Work instructions:
Copy out each line that has "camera" in it.
── Dataset extract
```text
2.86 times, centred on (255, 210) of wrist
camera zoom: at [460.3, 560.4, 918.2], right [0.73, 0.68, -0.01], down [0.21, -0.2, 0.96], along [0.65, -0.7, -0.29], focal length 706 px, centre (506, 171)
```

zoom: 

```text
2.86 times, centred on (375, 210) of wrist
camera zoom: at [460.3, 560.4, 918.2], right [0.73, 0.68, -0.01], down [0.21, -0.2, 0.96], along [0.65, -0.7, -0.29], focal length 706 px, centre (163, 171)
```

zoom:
────
Response:
camera zoom: at [460.3, 560.4, 918.2], right [0.73, 0.68, -0.01], down [0.21, -0.2, 0.96], along [0.65, -0.7, -0.29], focal length 706 px, centre (506, 171)
camera zoom: at [460.3, 560.4, 918.2], right [0.73, 0.68, -0.01], down [0.21, -0.2, 0.96], along [0.65, -0.7, -0.29], focal length 706 px, centre (163, 171)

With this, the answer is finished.